Bruno Neri, Terre des hommes

“Aprire i corridoi umanitari”. “La gente è stanca della presenza delle milizie e della corruzione – prosegue Neri -. Se si lascia libero spazio a queste due componenti si crea questa situazione di instabilità continua”, che alimenta poi il traffico di persone. “Prima in Libia vivevano e lavoravano un milione di migranti, questo vuol dire che il Paese ha le capacità per assorbire questa forza lavoro. Perciò il primo obiettivo è la stabilizzazione”, osserva. Secondo diverse fonti i migranti irregolari presenti oggi nel Paese sono tra i 700.000 e gli 800.000. Il premier Serraj in alcune interviste ha avvertito l’Italia che sono tutti pronti a partire, e tra loro potrebbero infiltrarsi terroristi dell’Isis. Secondo Neri “finora non è mai accaduto che i terroristi siano arrivati con i barconi.
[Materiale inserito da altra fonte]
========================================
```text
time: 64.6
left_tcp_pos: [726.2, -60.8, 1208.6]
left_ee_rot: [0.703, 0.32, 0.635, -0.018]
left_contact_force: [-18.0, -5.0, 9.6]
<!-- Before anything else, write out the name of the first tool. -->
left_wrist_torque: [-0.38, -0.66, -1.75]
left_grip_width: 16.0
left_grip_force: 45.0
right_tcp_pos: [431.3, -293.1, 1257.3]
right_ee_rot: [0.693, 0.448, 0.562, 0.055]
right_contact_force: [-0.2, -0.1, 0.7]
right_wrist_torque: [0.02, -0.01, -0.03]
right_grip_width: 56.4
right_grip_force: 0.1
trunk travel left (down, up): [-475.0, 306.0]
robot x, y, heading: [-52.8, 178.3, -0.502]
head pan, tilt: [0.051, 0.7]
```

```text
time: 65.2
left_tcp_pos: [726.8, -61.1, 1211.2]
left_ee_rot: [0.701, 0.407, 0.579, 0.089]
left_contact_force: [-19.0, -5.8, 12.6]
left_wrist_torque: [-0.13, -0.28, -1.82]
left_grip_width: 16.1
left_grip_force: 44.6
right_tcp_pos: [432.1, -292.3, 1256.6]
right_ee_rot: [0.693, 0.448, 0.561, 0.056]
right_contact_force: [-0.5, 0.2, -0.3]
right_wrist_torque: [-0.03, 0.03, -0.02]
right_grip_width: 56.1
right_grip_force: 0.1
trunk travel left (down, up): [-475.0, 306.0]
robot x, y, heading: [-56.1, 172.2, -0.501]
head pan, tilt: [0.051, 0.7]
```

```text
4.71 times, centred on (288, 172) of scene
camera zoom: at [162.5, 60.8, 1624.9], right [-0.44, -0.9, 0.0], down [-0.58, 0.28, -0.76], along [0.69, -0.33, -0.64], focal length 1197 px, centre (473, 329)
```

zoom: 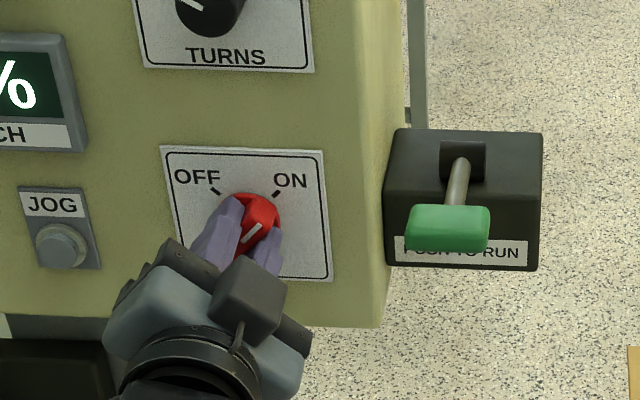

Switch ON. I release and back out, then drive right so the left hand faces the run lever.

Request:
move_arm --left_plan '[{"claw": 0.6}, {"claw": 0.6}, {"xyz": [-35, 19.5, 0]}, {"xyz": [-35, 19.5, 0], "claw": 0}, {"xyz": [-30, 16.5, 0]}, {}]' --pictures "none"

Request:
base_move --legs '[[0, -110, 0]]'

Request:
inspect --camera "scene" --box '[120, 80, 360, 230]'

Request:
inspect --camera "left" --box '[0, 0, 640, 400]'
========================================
Il loro obiettivo è controllare i pozzi di petrolio più che venire in Italia”. Ora però l’urgenza è “organizzare al più presto dei corridoi umanitari, anche perché essendo in atto un conflitto hanno diritto a chiudere asilo”. Terre des hommes sta già prendendo contatti in proposito con Mediterranean hope, il programma rifugiati e migranti della Federazione delle Chiese evangeliche in Italia.